Regret minimization, dreams, & acting
Last night I went on stage as an actor. It was the culmination of a beginner 3-month method acting course.
Each of the lovely people below performed 1 monologue and 2 small scenes with one another.
I had always dreamt of pursuing this in Mumbai for years. But, I didn’t get the courage for over 3 years of living in the city.
Finally, I got it in June this year after turning 30!
Initially, I had different, somewhat bigger plans for my 30th. I had saved money for a self-indulgent birthday celebration.
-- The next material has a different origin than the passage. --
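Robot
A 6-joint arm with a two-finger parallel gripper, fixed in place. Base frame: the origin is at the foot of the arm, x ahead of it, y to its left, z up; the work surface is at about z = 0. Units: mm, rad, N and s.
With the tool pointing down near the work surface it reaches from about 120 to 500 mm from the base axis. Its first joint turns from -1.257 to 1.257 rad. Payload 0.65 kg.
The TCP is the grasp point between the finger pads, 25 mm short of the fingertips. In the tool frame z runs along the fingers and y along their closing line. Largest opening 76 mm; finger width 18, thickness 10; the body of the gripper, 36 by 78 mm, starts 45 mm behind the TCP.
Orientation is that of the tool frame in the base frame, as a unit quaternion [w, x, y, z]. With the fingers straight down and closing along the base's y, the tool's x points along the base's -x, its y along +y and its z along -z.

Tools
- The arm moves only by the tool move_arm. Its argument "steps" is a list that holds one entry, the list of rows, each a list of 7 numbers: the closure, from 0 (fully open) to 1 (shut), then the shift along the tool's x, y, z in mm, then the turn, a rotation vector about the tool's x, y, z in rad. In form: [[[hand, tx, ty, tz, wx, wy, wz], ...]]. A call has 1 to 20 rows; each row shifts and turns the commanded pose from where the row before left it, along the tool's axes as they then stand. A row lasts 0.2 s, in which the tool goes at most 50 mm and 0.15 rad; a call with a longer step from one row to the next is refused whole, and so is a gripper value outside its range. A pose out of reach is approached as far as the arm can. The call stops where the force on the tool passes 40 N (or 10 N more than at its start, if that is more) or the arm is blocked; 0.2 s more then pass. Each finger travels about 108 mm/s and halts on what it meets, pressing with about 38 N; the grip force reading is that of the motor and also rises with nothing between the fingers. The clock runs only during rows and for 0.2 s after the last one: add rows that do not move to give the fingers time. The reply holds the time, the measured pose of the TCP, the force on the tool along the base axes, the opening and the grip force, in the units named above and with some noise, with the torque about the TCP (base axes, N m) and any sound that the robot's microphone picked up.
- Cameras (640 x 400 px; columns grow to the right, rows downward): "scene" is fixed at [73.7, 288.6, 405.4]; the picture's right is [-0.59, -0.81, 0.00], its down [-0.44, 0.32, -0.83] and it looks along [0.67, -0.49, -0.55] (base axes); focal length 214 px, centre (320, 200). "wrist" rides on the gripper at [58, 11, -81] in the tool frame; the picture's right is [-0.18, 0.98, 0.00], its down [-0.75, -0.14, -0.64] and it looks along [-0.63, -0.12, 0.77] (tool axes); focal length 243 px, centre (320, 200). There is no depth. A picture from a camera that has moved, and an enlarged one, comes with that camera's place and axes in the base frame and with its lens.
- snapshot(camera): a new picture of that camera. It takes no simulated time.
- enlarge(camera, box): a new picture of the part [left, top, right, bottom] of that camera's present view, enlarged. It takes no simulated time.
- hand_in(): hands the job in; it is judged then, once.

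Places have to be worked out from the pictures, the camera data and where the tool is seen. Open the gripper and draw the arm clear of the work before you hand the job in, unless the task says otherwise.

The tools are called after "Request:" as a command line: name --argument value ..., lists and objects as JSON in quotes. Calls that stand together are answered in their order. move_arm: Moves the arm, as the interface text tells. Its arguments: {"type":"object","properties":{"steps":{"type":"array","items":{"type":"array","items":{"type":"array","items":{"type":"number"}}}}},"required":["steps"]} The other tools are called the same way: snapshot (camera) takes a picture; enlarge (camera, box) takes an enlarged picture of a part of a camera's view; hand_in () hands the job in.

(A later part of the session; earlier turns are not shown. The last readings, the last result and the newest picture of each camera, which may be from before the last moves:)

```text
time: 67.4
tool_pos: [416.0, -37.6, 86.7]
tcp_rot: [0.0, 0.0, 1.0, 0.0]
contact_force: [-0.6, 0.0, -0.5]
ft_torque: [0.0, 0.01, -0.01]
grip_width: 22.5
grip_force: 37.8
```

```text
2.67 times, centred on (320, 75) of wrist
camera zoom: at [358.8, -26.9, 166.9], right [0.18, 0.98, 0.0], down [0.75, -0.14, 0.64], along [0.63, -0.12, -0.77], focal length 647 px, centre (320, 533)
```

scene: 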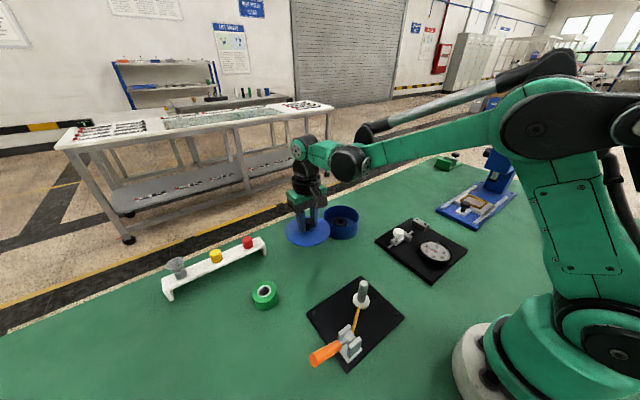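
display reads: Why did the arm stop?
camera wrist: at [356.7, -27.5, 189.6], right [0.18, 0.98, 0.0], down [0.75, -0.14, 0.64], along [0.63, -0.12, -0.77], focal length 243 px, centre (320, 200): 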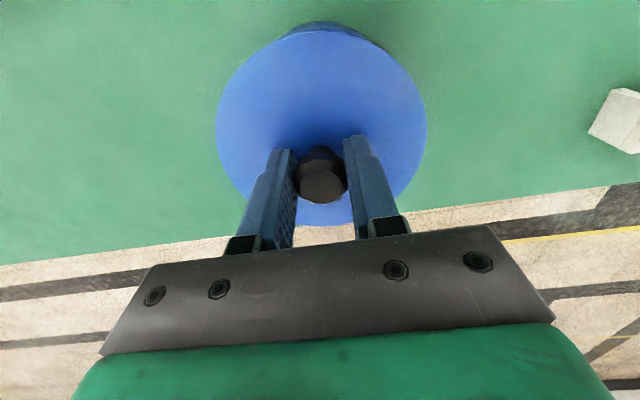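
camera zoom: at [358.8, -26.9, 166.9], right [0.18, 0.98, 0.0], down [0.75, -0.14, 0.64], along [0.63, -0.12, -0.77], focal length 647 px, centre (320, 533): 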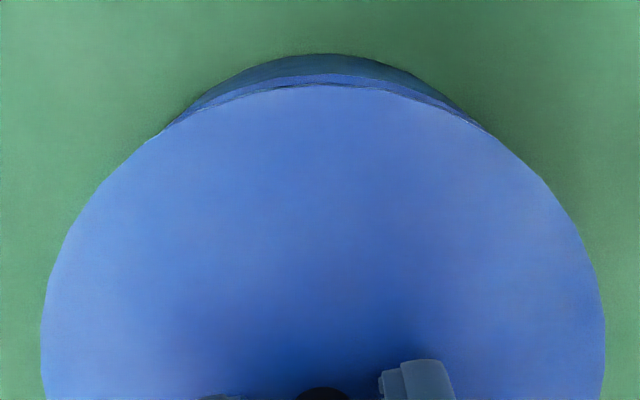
It was in the form of a solo trip to an exotic foreign location (Prague/Budapest/Lisbon/Peru to be precise).
But, the anxiety of turning 30 hit me hard.
It further combined with the possibility of leaving Mumbai without even trying to pursue a childhood dream.
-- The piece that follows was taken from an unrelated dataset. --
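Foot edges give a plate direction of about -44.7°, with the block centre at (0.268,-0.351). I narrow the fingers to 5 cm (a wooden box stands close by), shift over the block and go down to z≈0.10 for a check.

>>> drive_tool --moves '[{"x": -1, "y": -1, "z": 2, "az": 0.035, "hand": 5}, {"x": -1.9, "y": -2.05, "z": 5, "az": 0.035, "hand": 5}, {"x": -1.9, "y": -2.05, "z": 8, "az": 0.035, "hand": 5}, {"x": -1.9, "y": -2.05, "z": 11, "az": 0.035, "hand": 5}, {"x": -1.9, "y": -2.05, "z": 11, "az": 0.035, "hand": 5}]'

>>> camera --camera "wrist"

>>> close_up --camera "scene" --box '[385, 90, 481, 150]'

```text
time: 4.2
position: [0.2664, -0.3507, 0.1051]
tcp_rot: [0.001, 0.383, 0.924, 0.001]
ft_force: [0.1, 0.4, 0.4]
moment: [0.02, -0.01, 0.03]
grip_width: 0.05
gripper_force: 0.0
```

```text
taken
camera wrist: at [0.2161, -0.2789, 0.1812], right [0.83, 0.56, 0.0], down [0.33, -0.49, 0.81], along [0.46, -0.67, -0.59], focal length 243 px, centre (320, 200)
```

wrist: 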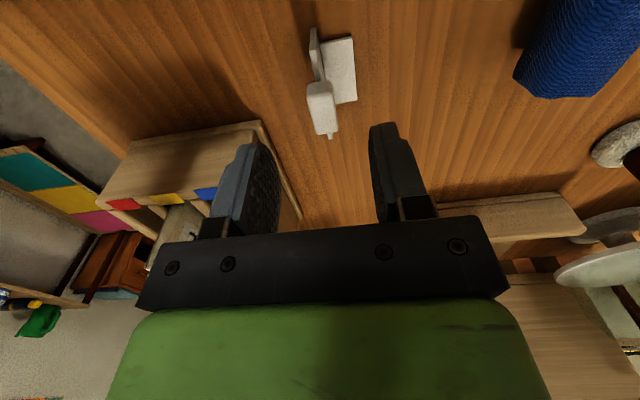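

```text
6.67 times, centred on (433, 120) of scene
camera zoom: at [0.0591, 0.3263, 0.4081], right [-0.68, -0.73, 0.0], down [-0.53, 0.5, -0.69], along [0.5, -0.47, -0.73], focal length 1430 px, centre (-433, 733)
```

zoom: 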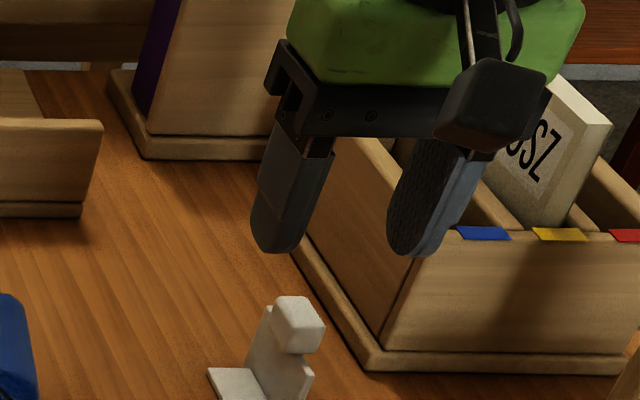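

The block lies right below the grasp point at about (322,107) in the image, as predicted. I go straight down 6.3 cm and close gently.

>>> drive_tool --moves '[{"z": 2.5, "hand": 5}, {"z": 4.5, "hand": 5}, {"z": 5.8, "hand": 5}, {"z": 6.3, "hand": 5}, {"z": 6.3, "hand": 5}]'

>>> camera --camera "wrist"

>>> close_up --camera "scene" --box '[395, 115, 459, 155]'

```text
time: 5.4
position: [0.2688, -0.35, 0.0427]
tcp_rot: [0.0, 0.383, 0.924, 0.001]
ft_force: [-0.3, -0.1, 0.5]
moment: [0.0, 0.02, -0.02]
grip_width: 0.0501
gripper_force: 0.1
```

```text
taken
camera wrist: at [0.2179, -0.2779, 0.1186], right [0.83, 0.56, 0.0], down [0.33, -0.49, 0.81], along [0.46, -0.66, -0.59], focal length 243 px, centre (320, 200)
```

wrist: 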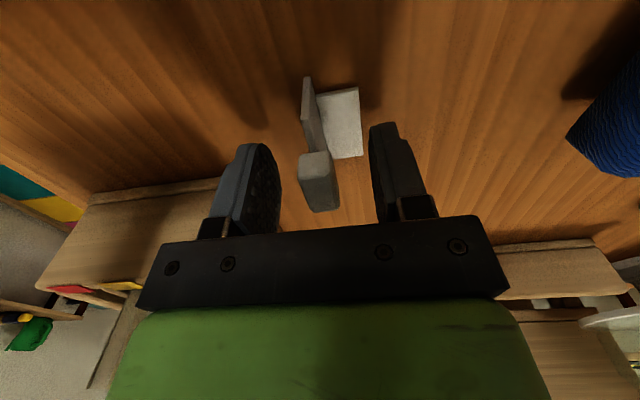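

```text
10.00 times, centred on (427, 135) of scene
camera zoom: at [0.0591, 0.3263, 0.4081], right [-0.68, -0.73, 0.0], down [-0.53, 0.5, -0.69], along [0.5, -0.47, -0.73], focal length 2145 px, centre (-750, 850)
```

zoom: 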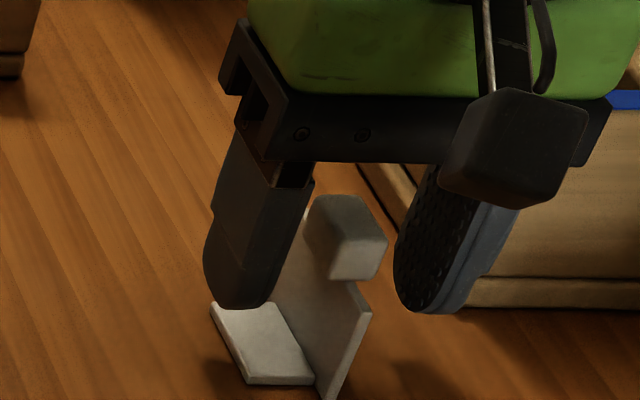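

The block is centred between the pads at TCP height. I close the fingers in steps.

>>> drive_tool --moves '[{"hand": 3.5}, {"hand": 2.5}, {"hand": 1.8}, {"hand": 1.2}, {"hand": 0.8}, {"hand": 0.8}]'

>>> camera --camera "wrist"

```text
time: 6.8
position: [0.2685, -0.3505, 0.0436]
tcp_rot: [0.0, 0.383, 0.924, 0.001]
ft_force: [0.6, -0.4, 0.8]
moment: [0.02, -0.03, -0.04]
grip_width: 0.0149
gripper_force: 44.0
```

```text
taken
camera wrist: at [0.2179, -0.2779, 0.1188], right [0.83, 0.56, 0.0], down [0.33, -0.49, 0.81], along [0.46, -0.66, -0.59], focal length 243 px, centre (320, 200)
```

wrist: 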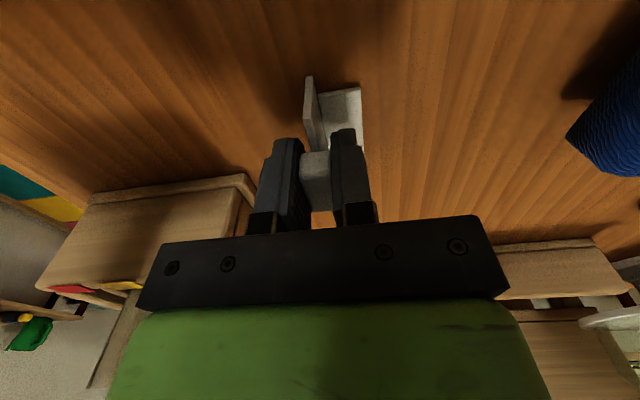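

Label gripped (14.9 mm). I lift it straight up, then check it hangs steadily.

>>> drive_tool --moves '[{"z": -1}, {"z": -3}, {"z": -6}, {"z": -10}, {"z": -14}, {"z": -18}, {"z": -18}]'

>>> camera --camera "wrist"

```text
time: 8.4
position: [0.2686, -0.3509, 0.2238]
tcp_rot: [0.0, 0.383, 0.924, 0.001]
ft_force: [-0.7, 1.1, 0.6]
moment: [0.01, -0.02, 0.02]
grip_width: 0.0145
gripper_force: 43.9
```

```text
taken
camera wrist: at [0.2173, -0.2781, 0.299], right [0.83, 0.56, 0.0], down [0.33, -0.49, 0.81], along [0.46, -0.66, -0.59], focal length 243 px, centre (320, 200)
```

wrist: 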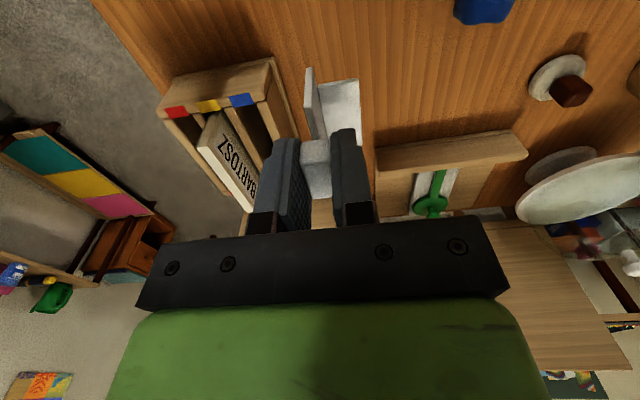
So I decided to invest that amount into the course and went to Vipassana instead for my 30th birthday in search of courage.
I took the final leap of faith after returning from there.
Now, after 3 months, I am happy I took that call.
In this journey, I realized one big lesson.
Sometimes minimizing death-bed regret is more important than pursuing a big, wild, crazy dream.
The pop-motivation culture inspires you to go after your biggest dreams. Nothing is impossible if you put your heart and soul into it.
But the truth is sometimes dreams can be too big and overwhelming.
You do not know what to do. You do not know how even to start especially if you are an outsider. You have no clue about how things work.
This is when taking one ‘big’ enough, ‘realistic’ action matters.
The way you do this is to ask yourself,
“What is something you’d regret not doing if you were 80 years old on your death bed?”
Mind you that this ‘doing’ is not about achieving a lofty dream.
For example, owning my business one day, becoming a famous movie actor one day, or marrying my childhood crush.
Of course, these could be potential regrets.
But, a better way is to think about a ‘big enough’ action toward that lofty dream.
For example, you might regret not taking a break from your job to pursue your business idea even after you had good early feedback from potential customers.
Or you could regret not going to an acting school 500 m away from your place to see if you’d even enjoy acting (that’s what happened in my case!).
Or you could regret never confessing to your crush that you like him/her because of the fear of rejection.
Maybe it is just the way of framing.
Maybe it is just the way of breaking your dream down into steps.
But the regret definitely hurts more when you know the next step you needed to take but didn’t take because of some fear.
What do you think?
Have you ever taken a decision based on regret minimization?
If yes, how did it turn out for you?